WORK REQUIRED: How does the given passage go on? Write the next part.

INFORMATION PROVIDED:
====
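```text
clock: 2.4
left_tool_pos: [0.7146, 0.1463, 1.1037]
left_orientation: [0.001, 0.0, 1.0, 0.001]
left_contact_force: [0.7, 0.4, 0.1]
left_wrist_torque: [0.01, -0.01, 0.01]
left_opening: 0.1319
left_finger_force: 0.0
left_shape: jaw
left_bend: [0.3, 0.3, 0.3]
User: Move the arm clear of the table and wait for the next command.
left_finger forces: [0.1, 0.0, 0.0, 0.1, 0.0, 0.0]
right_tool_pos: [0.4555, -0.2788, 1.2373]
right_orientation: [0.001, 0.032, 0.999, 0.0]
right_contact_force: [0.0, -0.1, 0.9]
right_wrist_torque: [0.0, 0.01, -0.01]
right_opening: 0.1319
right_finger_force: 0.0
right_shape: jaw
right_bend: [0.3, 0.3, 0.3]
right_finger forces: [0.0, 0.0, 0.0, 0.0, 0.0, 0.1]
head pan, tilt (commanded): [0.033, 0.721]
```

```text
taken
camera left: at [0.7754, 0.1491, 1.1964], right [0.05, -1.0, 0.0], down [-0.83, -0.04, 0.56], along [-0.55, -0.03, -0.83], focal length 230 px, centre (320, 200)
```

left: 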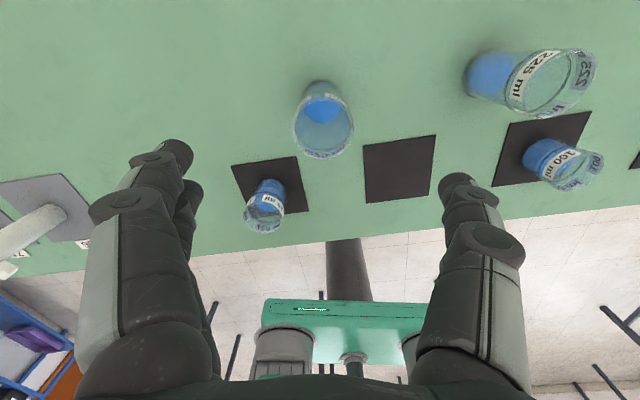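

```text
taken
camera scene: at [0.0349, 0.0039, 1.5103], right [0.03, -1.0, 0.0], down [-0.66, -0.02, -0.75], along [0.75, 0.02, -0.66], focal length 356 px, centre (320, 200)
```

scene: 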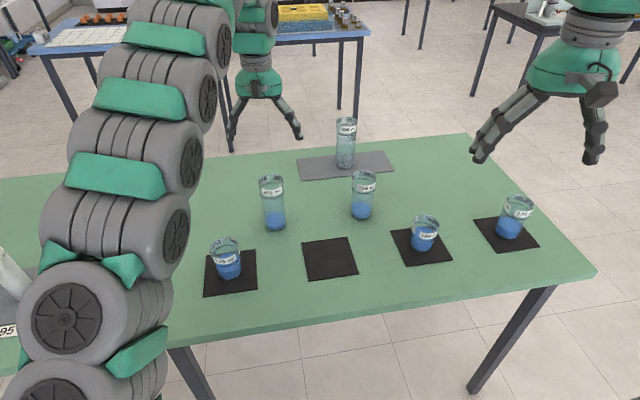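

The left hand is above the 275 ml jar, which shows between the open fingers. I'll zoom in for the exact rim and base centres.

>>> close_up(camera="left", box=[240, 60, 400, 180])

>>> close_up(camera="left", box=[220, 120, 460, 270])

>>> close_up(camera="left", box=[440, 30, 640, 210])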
====
GIVEN PASSAGE:
FIGS. 10A and 10B of U.S. Pat. No. 6,298,930, respectively, depict different DOCC feature and PDC cutter combinations. In each instance, a single PDC cutter is secured to a combined cutter carrier and DOC limiter, the carrier then being received within a cavity in the face (or on a blade) of a bit and secured therein. The DOC limiter includes a protrusion exhibiting a bearing surface.
The aforementioned and incorporated by reference, U.S. patent application Ser. No. 11/818,820 discloses another solution to the problem of excessive cutter penetration. As described therein, interchangeable bearing blocks may be disposed in receptacles in a bit body of a drill bit proximate to a plurality of PDC cutters. The interchangeable bearing blocks may act to limit the DOC of the PDC cutters proximate to the bearing blocks.
In some embodiments, the present invention includes a method of drilling a subterranean formation comprising coupling at least one bearing block having at least one rubbing surface and an initial thickness to a drill bit, engaging a formation with at least one cutter of the drill bit within an initial depth of cut range, drilling the formation with the drill bit, and reducing the initial thickness of the bearing block by contacting the formation with the at least one rubbing surface to cause the initial depth of cut range to be at least partially increased.
====
IN RESPONSE:
In additional embodiments, the present invention includes a method of drilling a subterranean formation. The method includes coupling at least one bearing block having at least one rubbing surface and an initial thickness to a drill bit, engaging a formation with at least one cutter of the drill bit within an initial depth of cut range, drilling the formation with the drill bit, and increasing the initial depth of cut range by contacting the formation with the at least one rubbing surface to cause the initial thickness of the bearing block to be at least partially reduced. The method may, optionally, also include selecting one or more materials for the bearing block to wear at a predictable rate when engaged with a particular formation material or materials.
In additional embodiments, the present invention includes a method of forming a drill bit for drilling a subterranean formation. The method includes forming at least one bearing block having at least one rubbing surface from at least one material exhibiting at least one of a wear rate and a reduced coefficient of friction as compared to another rubbing surface of the drill bit when the at least one rubbing surface is rotated by the drill bit in contact with the subterranean formation and coupling the at least one bearing block having the at least one rubbing surface to the drill bit.
In further embodiments, the present invention includes a method of drilling comprising drilling a first formation with a first average depth of cut and subsequently drilling a second formation with a second, substantially greater depth of cut.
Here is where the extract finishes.